Tony Rudd

This year, being the 70th anniversary of the Battle of Britain, there is inevitably going to be considerable publicity about the Battle. What it meant to the British war effort, what it involved in national sacrifice and what the effect was on the outcome of the War. Considering all this and thinking about ways in which a useful contribution could be made to all this, I had the idea of creating a day by day blog which would follow the Battle over its whole length. This means a blog covering the day to day events starting on July 10th and ending 114 days later on October 31st. These are the dates of the official start and end of the Battle.

To do this, I have formed a small team, which includes Dr. Zoe Bagley, a professional researcher and historian who worked for several years at the RAF museum at Hendon. Under her guidance, we have used many published and unpublished sources to produce this daily blog. The blog itself has been created, and is updated and maintained, by my son-in-law James Dunford Wood, himself the son of a DFC winner and WW2 RAF veteran; and I have had the invaluable help of my able assistant, Harriet O’Grady.

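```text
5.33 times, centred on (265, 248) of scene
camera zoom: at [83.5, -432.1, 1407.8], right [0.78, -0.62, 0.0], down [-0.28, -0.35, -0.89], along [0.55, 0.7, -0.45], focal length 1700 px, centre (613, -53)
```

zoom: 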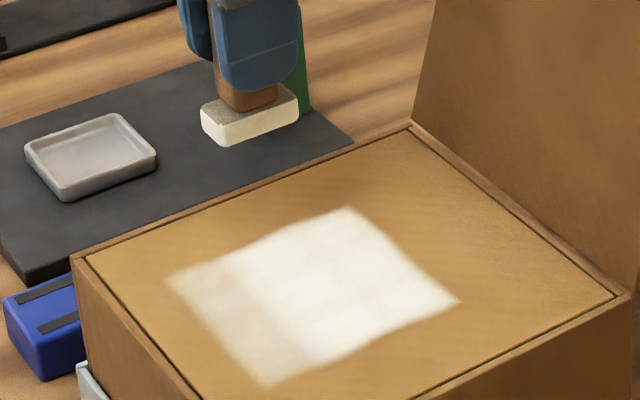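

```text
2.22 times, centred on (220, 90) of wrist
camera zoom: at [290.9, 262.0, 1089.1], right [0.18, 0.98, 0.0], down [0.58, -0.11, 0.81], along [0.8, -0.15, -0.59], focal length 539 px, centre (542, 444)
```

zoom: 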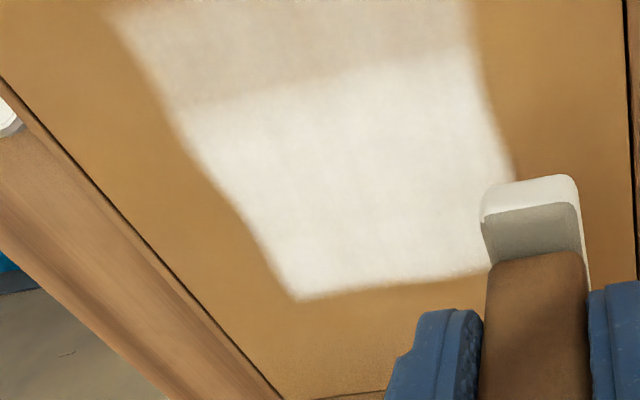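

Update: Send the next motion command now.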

My personal interest in the Battle of Britain started with joining the Air Force in 1942 and then becoming a navigator on a two seater Mosquito fighter bomber flying as part of the Second Tactical Air Force in the last year of the War.

The Battle of Britain has always fascinated me. The Battle itself was remarkable in that the RAF turned out to have the resources in men and material to fight on level terms with the German Air Force, the Luftwaffe, which until then had seemed to be invincible. What the RAF did was to prevent Germany knocking us out of the War as they had France. This meant that Britain under Churchill emerged amongst the victors in 1945.

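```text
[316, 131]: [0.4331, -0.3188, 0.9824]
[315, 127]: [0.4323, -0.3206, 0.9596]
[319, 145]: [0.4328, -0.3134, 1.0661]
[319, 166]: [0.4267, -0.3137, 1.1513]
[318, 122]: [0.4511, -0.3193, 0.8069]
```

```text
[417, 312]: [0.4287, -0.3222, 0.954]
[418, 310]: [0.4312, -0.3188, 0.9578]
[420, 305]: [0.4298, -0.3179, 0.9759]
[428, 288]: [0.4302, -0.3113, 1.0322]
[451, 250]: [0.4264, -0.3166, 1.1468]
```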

This was a case where those who had prepared for the Battle, which they thought one day inevitable, had correctly forecast what had needed to be done to win such a combat. It was their work over a five year period from 1935 that enabled us to be successful when it came to the crunch. It’s not often that we can look back on an event in recent history that reflects such credit on those involved who made it possible. Commemorating it with the day to day blog, will, it is hoped, bring back the memories of the amazing drama of that summer of 1940.

Tony Rudd

A Note on Sources.
With regard to figures of aircraft flown by the Luftwaffe and lost by both the Luftwaffe and the RAF, there are a number of sources available and they do not all agree. There is no definitive number but only a series of estimates. We have used those given in Patrick Bishop’s Battle of Britain (2009) and The Most Dangerous Enemy by Stephen Bungay (2000). These figures are fairly consistent with those given in The Narrow Margin by Derek Wood and Derek Dempster (1961) and The Battle of Britain by Richard Hough and Denis Richards (1989).

The Battle of Britain which, for historians, officially started on July 10th began with the German bombing of coastal shipping in the Channel. This phase which lasted for the rest of the month was called by the Germans the Kanalkampf or The Channel Battle. Any aircrew which flew from this date onwards till October 31st on operations against the Luftwaffe was entitled to wear the Battle of Britain clasp on his 1939-45 medal. The reason July 10th was chosen was because that was the day that a truly massive dogfight between fighter aircraft of the two sides took place over a convoy of small commercial coasters threading their way through the Straits of Dover. They were under continuous attack by the Luftwaffe.